> **EXERCISES TO COMPLETE**
(1) Write out the source excerpt from "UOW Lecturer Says" to "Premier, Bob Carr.", both included.
(2) Carry the source excerpt on from its last sentence.

>> Start SOURCE EXCERPT

05/05/2018

UOW Lecturer Says NSW Has 'Dropped The Ball' On Climate Change

Illawarra Mercury - Aidan Green

Picture: Michele Mossop
As our planet heats up, the politics is only getting stranger.
In this world of ‘fake news’ and ‘alternate facts’, getting impartial expert information on major global issues like climate change, has never been so important.
This is a view senior University of Wollongong lecturer in Science and Technology Studies, Dr Adam Lucus totally agrees with.
And he believes the NSW Government has “dropped the ball” on climate change.
“Recent April records have been higher than average and even recorded it’s hottest day ever,” he said.
Dr Lucus is an expert in the field of climate change and also a former policy analyst for the NSW Government.  He worked primarily with former NSW Premier, Bob Carr.
Dr Lucus isn’t happy with the environmental stance of the current state government.
“The NSW Government has been dragging its’ heels on the renewable energy target,” he said.
“If roughly 35 percent of Australia’s emissions are coming from the energy sector and another 15 percent from transport then clearly those two areas are what the government should be focusing on.”
But he believes that hasn’t been the case, adding that ‘eight of the 10 hottest years on record in Australia have occurred within the past two decades.”

>> End SOURCE EXCERPT
>> Start MATERIAL PROVIDED

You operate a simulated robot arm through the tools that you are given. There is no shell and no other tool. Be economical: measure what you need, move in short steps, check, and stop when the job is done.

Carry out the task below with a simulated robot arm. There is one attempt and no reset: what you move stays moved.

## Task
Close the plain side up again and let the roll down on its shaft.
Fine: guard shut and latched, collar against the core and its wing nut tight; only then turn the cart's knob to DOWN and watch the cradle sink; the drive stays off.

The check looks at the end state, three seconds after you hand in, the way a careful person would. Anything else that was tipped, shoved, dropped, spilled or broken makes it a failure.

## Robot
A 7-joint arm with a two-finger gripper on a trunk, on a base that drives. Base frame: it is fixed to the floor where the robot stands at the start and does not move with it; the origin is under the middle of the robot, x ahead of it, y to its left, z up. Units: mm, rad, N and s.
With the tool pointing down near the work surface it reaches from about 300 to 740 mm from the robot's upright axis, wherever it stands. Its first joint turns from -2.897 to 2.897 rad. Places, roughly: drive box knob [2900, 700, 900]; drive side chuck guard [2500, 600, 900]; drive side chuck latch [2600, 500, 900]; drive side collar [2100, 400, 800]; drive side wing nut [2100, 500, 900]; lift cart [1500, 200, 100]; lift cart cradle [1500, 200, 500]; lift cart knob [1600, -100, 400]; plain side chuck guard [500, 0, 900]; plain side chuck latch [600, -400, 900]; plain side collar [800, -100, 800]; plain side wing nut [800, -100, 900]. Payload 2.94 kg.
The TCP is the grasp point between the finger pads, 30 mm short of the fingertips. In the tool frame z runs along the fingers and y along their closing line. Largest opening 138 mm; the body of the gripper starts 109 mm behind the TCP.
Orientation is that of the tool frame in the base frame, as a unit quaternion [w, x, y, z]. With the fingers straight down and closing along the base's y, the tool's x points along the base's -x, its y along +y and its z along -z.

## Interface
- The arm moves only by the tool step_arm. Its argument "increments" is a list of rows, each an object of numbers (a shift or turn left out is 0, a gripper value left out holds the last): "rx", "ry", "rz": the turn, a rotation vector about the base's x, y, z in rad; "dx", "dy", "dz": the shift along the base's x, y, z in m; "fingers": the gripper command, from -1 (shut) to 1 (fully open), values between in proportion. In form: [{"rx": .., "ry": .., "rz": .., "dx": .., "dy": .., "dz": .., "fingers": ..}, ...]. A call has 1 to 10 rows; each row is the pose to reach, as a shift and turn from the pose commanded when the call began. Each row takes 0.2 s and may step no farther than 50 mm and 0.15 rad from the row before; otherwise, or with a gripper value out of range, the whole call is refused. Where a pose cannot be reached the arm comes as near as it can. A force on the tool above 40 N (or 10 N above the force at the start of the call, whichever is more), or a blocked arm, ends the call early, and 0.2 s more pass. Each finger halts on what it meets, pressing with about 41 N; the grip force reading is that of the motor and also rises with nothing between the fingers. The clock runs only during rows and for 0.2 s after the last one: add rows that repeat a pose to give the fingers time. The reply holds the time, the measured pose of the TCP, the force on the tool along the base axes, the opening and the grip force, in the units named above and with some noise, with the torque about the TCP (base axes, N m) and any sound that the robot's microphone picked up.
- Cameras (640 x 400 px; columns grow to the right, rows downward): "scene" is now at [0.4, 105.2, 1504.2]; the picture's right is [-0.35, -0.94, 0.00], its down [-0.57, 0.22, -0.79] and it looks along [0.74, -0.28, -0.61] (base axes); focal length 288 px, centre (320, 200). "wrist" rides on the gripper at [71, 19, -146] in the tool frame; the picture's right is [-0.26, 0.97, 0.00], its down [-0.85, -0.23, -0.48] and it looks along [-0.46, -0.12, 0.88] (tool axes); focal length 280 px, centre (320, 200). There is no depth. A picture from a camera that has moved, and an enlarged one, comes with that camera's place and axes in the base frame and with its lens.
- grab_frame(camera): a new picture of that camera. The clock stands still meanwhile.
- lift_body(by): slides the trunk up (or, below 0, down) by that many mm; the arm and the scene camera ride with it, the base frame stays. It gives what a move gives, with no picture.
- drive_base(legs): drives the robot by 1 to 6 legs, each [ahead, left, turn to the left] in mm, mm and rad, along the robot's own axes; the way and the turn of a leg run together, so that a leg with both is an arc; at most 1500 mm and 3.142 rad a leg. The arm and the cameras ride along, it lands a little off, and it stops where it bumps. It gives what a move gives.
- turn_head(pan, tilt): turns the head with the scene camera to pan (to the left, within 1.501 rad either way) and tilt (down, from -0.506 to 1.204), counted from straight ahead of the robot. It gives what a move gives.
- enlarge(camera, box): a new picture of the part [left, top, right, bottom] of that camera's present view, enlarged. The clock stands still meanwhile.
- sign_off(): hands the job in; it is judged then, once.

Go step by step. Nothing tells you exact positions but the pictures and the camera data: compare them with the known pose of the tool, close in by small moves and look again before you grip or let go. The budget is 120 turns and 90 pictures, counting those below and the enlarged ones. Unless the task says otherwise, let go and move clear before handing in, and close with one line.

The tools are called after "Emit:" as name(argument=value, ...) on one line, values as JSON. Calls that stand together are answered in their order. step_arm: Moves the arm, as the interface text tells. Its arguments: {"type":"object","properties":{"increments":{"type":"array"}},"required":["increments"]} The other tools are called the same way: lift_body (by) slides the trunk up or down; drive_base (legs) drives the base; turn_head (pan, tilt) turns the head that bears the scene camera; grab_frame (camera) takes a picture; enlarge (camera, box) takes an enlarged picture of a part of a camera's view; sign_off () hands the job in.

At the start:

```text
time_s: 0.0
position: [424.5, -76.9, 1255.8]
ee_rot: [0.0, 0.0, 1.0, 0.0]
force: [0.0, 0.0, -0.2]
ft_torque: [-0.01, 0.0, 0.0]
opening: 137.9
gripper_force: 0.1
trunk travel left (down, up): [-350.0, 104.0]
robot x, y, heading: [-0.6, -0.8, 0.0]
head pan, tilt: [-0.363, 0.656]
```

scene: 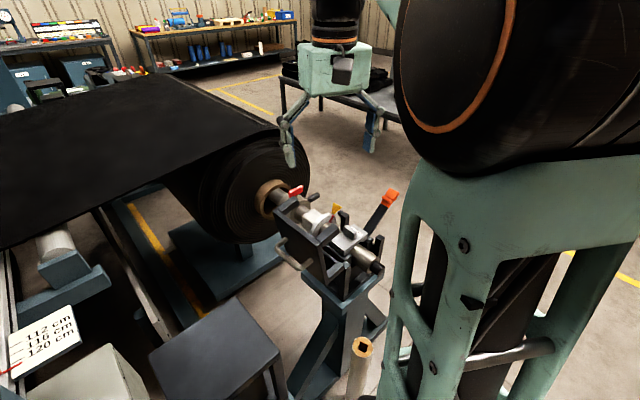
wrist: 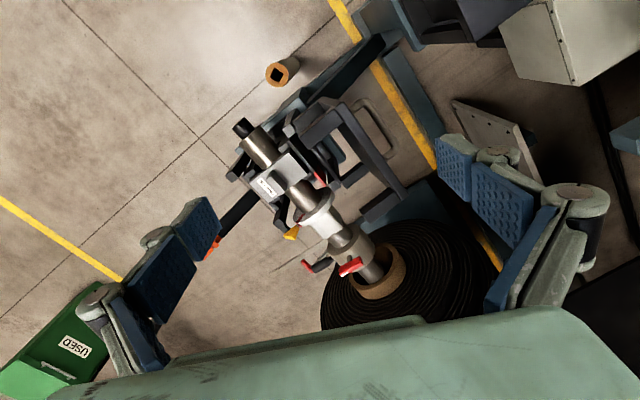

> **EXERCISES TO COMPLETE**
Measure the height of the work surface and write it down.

>> End MATERIAL PROVIDED

> **SOLVED TASKS**
(1)
UOW Lecturer Says NSW Has 'Dropped The Ball' On Climate Change

Illawarra Mercury - Aidan Green

Picture: Michele Mossop
As our planet heats up, the politics is only getting stranger.
In this world of ‘fake news’ and ‘alternate facts’, getting impartial expert information on major global issues like climate change, has never been so important.
This is a view senior University of Wollongong lecturer in Science and Technology Studies, Dr Adam Lucus totally agrees with.
And he believes the NSW Government has “dropped the ball” on climate change.
“Recent April records have been higher than average and even recorded it’s hottest day ever,” he said.
Dr Lucus is an expert in the field of climate change and also a former policy analyst for the NSW Government.  He worked primarily with former NSW Premier, Bob Carr.

(2)
His research on energy policy responses to anthropogenic climate change led him to state – “the abandonment of the carbon tax has led to increased emissions in the electricity sector and now we are going through this ridiculous argument about whether we should be keeping coal fired power stations open when the owners want to shut them down and can see the economic benefit of renewables and storage.”
The climate change advocate has chaired the non-partisan, volunteer-led climate change solutions education and research organisation, Beyond Zero Emissions.
However, Dr Lucas noted just how hard achieving zero emissions is, highlight that the Kyoto reporting period in 2012 “saw a significant increase in emissions at 55 percent for electricity and 45 percent for transport.”
He said the state government’s priorities were out of sync. “There are so many things they could be focusing on which would drive emissions down such as agriculture production, issues around manufacturing, energy, reliance on gas, waste recycling and waste processing.”
Dr Lucus’s current research is focused on drivers for, and obstacles to, the complete decarbonation of the world's energy sector.
2017 was the 41st consecutive year with an above-average global temperature.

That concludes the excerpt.